For each line below that includes the word "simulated", make a copy.

[BEGIN GIVEN MATERIAL]

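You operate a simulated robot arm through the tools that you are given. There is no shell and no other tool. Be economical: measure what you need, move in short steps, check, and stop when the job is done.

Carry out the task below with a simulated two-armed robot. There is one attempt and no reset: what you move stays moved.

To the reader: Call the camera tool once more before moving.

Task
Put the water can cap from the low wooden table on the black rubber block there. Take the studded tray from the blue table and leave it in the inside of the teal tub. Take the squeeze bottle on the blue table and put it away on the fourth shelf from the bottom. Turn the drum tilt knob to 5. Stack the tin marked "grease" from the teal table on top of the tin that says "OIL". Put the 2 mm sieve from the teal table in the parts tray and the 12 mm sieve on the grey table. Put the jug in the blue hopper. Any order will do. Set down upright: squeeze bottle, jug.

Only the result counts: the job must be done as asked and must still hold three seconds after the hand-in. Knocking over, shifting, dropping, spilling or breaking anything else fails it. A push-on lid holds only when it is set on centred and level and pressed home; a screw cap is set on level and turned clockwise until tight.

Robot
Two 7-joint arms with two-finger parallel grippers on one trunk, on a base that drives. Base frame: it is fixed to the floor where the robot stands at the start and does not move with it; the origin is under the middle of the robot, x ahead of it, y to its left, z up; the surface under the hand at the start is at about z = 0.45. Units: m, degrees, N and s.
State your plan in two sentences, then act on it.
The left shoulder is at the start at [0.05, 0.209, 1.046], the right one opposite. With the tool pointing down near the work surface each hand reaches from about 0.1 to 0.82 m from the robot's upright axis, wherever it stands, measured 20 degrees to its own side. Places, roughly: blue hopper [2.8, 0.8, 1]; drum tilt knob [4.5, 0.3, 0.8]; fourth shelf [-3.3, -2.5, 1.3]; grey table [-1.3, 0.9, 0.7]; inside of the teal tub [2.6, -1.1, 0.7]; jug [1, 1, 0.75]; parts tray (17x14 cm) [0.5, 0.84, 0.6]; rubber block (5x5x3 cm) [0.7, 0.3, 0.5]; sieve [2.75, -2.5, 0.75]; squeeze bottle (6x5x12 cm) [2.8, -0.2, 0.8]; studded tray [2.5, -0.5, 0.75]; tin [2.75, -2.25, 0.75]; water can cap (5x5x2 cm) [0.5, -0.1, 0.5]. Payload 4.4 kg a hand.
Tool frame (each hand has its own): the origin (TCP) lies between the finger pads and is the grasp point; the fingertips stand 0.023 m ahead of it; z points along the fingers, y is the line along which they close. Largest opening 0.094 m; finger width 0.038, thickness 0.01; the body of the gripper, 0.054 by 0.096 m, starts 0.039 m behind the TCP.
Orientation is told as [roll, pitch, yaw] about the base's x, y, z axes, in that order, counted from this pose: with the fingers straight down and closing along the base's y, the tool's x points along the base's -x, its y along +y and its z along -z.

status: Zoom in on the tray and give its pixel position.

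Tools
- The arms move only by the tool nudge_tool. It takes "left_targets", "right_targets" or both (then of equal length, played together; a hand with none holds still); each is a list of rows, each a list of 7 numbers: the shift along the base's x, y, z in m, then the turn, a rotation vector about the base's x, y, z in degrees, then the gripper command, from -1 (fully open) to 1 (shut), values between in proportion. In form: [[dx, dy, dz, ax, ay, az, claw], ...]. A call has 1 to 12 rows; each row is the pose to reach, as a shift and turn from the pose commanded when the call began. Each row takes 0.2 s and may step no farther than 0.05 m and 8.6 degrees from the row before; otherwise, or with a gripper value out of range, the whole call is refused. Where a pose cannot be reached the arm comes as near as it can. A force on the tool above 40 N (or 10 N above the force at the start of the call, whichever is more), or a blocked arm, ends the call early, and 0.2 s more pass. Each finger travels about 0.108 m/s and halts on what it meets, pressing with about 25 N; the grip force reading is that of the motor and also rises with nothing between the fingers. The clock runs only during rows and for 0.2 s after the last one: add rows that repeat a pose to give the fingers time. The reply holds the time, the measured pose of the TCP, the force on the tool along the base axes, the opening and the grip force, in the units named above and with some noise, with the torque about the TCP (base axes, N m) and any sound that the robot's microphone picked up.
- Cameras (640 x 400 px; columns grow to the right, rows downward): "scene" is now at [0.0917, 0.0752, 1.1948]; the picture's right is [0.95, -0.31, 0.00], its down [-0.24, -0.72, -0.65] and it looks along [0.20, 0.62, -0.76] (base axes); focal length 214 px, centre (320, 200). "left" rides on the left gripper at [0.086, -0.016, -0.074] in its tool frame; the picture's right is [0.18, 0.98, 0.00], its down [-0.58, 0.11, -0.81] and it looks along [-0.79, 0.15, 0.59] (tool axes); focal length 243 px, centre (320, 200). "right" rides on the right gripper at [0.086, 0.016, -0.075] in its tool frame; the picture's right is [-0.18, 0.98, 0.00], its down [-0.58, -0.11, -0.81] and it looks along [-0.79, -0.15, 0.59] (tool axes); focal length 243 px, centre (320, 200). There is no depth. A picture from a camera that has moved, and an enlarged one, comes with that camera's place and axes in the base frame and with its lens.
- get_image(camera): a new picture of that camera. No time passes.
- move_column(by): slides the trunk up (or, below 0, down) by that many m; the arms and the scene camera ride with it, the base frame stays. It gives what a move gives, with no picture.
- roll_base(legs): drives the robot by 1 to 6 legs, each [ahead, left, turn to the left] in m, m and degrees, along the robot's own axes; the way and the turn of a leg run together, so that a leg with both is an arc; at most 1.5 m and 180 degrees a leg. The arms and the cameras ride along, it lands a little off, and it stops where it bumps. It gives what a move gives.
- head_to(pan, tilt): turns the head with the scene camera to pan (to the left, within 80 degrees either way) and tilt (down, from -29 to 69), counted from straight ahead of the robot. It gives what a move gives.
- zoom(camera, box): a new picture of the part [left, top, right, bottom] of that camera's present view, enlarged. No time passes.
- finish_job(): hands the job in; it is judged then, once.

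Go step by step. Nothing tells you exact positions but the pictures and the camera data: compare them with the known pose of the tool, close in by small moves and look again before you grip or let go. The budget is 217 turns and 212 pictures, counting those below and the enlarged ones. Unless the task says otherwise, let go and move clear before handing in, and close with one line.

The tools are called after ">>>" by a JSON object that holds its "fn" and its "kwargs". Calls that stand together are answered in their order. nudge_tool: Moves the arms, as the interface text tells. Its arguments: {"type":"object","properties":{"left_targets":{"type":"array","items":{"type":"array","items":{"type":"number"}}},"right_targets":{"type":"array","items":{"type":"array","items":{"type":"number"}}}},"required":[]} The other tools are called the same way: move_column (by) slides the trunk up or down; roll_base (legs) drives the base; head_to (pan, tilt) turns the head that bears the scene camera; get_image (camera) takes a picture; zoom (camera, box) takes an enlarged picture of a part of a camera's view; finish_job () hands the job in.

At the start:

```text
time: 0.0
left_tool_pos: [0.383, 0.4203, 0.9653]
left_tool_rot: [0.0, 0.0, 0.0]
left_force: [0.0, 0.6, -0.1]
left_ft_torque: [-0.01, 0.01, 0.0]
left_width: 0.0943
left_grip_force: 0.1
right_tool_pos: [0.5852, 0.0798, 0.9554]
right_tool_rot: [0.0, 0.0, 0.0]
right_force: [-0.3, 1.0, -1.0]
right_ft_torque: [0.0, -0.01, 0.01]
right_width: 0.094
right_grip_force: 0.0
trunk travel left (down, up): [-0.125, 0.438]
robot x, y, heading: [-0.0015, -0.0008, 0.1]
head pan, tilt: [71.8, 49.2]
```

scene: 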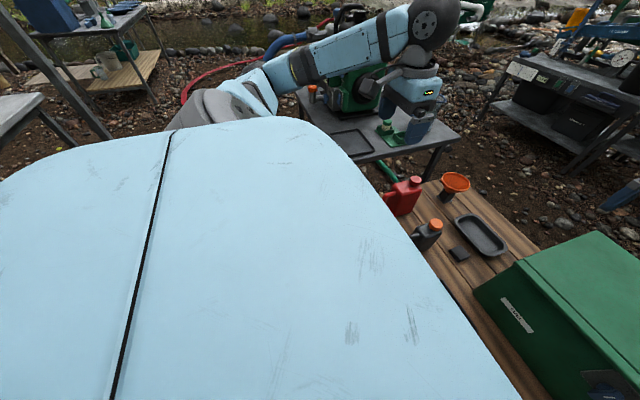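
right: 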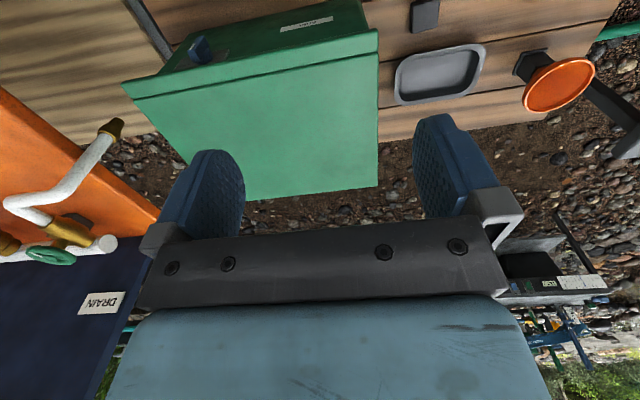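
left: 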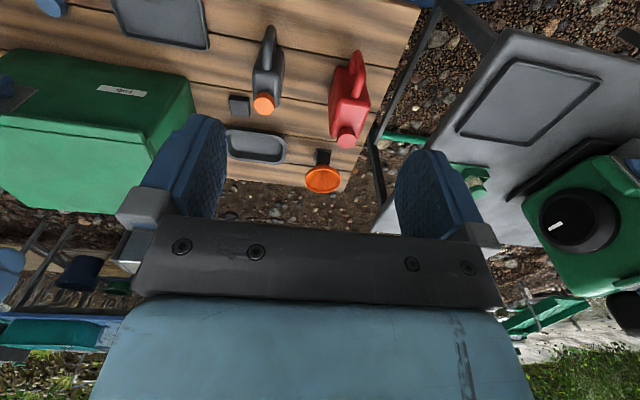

[END GIVEN MATERIAL]

**THE RESULT:**
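You operate a simulated robot arm through the tools that you are given. There is no shell and no other tool. Be economical: measure what you need, move in short steps, check, and stop when the job is done.
Carry out the task below with a simulated two-armed robot. There is one attempt and no reset: what you move stays moved.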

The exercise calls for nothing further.